Interestingly, the data suggested that war crimes counts dominated at the ICTY and SCSL, but CAH (and genocide) counts dominated at the ICTR. Both the ICTY and the ICTR had conviction rates on CAH that were higher than the war crimes conviction rates; this was not true for the SCSL. The pattern for cases involving armed conflicts remained relatively stable across all courts and tribunals (and situations at the ICC), and suggest about a 55-45 ratio of war crimes counts to CAH counts, except at the ICTR and for situations at the ICC in which only CAH have been charged.
At the ICTY, only two out of 161 defendants were charged solely with crimes against humanity, representing 1.2 percent of all accused. At the ICTR, only two out of 90 defendants were charged solely with crimes against humanity, representing 2.2 percent of all accused. This is in sharp contrast with the pattern at the ICC before which, at the time the article was written, 11 out of 30 accused were charged only with crimes against humanity in the Kenya, Libya and Côte d’Ivoire cases, representing a stunning 36.7 percent of all accused.
Turning to a more normative and qualitative assessment of the data, the article postulates that the increase in “CAH only” cases at the ICC is to be expected because the ICC is a permanent court, created prior to the onset of atrocities in many cases, that can intervene in times of peace, not only once war has begun. This, in turn, suggests that David Scheffer’s intuition about peacetime atrocity crimes being “pre-cursors of genocide” may also be correct, although more research is required to fully explore this hypothesis.
The article painstakingly analyzes the ICC’s early jurisprudence on crimes against humanity, and concludes that there is some cause for concern. Interpretations of the chapeau elements of Article 7 that are found neither in the Statute nor customary international law seem to crop up in confirmation decisions, either as obiter or new elements of crimes, and early judgments have evidenced a tendency to read the Statute to restrict the ambit of Article 7 in ways neither required by the text itself or the legality principle. Given the importance of crimes against humanity charges at the ICC, this is particularly problematic, and the article suggests that ICC judges should interpret Article 7 of the Rome Statute in accordance with the Vienna Convention on the Law of Treaties and the nullum crimen principle found in Article 22(2) of the Statute, keeping in mind the need to do so in line with the object and purpose of the treaty, as well as the context in which the provision to be interpreted is situated. It argues that because Article 7 was drawn from and negotiated against the backdrop of customary international law, it and other similar provisions should be interpreted consistently with customary international law whenever possible, rather than viewed in isolation from the establishment and jurisprudence of the ad hoc tribunals (and other sources of customary international law). Otherwise, the jurisprudence of the ICC may lead to the fragmentation rather than the consolidation of international criminal law. Additionally, because the Rome Statute can be applied to all persons through the vehicle of a Security Council referral, whether or not their state of nationality has ratified the ICC Statute, it is important for the transparency and legitimacy of the ICC – and international criminal law more generally — for the Court to be very cautious in departing from common understandings of the law it is charged with applying.

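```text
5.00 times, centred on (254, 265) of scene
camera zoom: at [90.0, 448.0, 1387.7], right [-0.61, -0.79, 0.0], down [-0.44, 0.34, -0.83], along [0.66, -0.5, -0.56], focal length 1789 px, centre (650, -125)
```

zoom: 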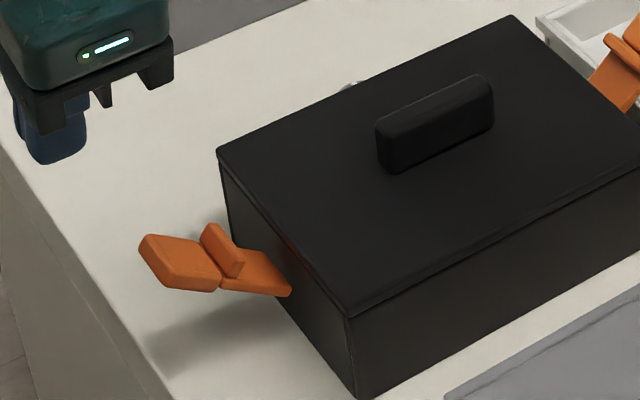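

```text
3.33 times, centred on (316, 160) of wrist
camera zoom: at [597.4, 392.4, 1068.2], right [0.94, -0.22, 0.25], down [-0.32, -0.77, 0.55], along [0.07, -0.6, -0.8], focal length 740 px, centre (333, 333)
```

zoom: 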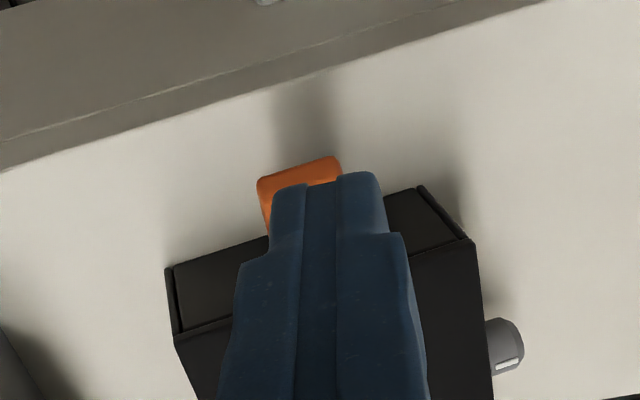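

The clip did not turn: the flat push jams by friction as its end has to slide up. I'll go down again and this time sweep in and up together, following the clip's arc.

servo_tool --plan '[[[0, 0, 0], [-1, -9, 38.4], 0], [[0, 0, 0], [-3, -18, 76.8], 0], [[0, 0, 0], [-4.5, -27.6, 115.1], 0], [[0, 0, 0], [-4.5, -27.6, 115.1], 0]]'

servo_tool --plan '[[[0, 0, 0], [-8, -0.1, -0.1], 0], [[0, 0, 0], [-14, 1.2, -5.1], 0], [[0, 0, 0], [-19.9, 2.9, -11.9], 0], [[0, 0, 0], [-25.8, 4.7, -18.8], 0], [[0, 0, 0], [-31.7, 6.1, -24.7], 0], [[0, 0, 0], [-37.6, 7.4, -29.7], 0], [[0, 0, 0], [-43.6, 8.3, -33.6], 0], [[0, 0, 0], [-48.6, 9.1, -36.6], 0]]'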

The article conducts a particularly detailed examination of Judge Hans-Peter Kaul’s thoughtful and influential dissent in the Kenya article 15 decision discussing the “state or organizational policy” element of Article 7, concluding that it adopts the wrong paradigm (Nuremberg) to explain the modern day phenomenon of crimes against humanity. History, the article argues, may offer an understanding of the origins of crimes against humanity, but cannot properly serve as a comprehensive guide to is current application. The modern law of CAH is no longer limited to a prohibition on racial extermination, which has been codified in the genocide convention. Rather, it is a residual category encompassing the commission of other widespread or systematic atrocities committed in times of peace or during war. CAH has emerged from the “shadow of Nuremberg” to take on new meaning in modern international criminal law. Indeed, the situations before the ICC underscore that today’s crimes against humanity are typically not committed by totalitarian states planning hegemonic domination but by internecine struggles for political power in which political groups and their armed followers target civilians in their bid for domination. As the majority has observed, these groups have the capacity to negatively affect the “human values” the Court was established to protect, and are therefore capable of formulating, within the meaning of Article 7, the kind of policy that can satisfy the prosecutor’s burden to establish all the elements of the crime in a particular case.
The article concludes that the Kenya majority has support in the statutory text, the negotiating history and customary international law. The drafters of the Statute specifically included the words “state or organizational policy,” suggesting that an organization need not share the characteristics of state to formulate a policy to commit CAH. This interpretation is supported by the travaux préparatoires of the Statute, which do not evince a desire to depart from customary international law by inserting the policy element (which was rejected by the Appeals Chamber of the ICTY and the ICTR) but simply to exclude random and isolated acts from the Statute’s purview. While acknowledging the dissent’s legitimate concerns about potentially overextending the reach of the Court through prosecutorial overreaching, the article nonetheless suggests that artificially restricting the scope of Article 7 is the wrong solution. The data demonstrates that the ICC, even more than the ad hoc tribunals, is going to be a “crimes against humanity court.” This means that successful prosecutions for CAH will be critical if the Court is to fulfill its mandate to punish the perpetrators of atrocity crimes and the possibility of such convictions will be critical if it is to fulfill its mandate to prevent.